I put Major Importance, because I think it's going to be one of those "critical mass" type things, much as the personal computer was. Initially they were bash-kits for homebrew enthusiasts. Not terribly useful, but fun to tinker on. Gradually, as the market for them steadily grew to include small businesses and affluent early-adopters, you have companies like Apple, Sinclair and Commodore arise to fill that niche, and you had IBM (an established computer giant) creating them as well.
From that, it follow that some of the high-end printer manufacturers might throw their hat into the ring over the next few years and debut 3D printers.
Expect a confusing morass of conflicting/competing standards, entire cottage industries of secondary suppliers (polylactic acid cartridge refillers, anyone?) and a tangle of compatibility headaches.
And then at some point, it's going to become A Big Deal(TM), and like most tech products you'll wind up with a few big boys, an few open source alternatives, and a growing userbase.

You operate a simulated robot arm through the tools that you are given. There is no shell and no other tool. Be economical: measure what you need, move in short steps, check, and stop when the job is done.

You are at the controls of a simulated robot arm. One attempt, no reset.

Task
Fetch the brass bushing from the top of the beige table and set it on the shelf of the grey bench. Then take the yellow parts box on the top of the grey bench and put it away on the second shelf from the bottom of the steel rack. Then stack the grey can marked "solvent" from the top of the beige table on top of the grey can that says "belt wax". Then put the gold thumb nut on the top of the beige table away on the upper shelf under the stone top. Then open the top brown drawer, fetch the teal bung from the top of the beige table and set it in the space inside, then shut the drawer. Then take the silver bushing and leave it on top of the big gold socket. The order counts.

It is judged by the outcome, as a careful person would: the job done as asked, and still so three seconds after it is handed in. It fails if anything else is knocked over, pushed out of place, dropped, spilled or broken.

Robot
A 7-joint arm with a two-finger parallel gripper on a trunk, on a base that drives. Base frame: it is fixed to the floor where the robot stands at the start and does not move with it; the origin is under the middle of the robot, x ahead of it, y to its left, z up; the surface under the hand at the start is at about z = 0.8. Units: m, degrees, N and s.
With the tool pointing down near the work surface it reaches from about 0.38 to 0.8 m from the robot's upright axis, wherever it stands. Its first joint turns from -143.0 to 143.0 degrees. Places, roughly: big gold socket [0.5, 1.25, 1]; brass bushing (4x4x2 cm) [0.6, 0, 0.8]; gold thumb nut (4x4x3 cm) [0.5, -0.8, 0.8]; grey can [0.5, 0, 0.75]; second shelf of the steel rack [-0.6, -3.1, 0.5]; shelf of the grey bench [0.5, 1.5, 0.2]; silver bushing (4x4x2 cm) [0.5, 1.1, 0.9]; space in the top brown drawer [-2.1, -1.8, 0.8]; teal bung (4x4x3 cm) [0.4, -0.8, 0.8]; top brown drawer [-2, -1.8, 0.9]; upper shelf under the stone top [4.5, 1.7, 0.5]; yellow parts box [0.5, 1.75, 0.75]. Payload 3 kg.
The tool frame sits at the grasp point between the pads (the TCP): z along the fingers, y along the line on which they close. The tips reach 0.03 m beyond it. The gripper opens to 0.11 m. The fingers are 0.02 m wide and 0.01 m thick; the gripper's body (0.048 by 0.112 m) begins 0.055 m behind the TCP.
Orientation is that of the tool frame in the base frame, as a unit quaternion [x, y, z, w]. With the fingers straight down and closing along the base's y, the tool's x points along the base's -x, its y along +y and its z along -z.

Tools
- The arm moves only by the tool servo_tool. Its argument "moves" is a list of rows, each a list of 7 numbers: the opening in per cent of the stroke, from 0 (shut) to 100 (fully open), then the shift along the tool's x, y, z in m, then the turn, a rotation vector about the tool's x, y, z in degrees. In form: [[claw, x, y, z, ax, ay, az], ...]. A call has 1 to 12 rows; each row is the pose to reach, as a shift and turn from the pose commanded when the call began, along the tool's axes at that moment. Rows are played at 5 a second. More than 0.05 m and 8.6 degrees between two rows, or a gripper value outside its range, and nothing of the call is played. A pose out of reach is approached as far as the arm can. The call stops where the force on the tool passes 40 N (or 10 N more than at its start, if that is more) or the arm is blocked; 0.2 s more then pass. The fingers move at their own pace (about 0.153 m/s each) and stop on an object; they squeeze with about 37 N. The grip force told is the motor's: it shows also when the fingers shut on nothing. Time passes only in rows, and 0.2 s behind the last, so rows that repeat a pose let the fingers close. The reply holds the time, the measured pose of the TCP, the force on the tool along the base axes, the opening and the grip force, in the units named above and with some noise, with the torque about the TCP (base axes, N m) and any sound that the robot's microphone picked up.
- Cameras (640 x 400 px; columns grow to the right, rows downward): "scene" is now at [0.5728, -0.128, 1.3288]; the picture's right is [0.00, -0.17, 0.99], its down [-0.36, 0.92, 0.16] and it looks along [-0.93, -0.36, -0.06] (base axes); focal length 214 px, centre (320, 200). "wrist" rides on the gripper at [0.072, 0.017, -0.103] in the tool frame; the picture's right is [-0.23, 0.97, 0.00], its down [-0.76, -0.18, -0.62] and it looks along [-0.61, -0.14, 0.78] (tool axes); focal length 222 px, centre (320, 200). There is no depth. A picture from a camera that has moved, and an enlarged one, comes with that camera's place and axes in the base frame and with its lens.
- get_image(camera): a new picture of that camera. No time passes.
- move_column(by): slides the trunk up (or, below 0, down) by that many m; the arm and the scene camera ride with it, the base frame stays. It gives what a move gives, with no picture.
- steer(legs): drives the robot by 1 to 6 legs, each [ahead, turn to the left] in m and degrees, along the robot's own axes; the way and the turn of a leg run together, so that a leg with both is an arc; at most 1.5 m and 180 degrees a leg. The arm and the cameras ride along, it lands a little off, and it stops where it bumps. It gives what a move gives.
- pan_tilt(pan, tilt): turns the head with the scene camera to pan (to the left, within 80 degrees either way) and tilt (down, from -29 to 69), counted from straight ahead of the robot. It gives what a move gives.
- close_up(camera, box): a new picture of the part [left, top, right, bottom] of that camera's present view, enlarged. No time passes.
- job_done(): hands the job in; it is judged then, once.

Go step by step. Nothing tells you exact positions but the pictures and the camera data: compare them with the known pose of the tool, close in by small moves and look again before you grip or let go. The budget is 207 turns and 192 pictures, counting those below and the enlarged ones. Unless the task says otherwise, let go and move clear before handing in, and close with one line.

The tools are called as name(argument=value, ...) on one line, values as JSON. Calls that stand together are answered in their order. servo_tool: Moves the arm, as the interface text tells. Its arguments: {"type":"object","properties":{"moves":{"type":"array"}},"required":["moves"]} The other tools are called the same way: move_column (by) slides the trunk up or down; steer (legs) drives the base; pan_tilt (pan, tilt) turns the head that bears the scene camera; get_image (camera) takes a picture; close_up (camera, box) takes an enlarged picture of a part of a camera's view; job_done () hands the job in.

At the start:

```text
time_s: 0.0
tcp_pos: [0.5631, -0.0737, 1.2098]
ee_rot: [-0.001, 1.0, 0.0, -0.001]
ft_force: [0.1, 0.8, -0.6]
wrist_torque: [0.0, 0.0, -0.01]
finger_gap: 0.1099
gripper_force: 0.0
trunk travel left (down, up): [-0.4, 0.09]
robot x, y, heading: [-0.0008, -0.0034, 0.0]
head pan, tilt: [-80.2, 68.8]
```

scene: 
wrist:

It's the ripple effects that I'm most interested in. When you can print something by downloading a design you like (for a microtransactional fee, like an app) and then choose your color based on the dyes you have available and spit out your own made-to-order what-have-yous.....what happens to the retailing industry? Does everyone just sit around all day toying with CAD programs and designing shit? I'm thinking a bit here of Second Life and how the number one activity for most people there is designing things to sell to other users, for virtual money to use to buy things others people have designed.
And in an economy like that, what happens to the people who simply can't hack it as "the creative class"? Are they stuck being the poor schlep who fills plastic cartridges all day?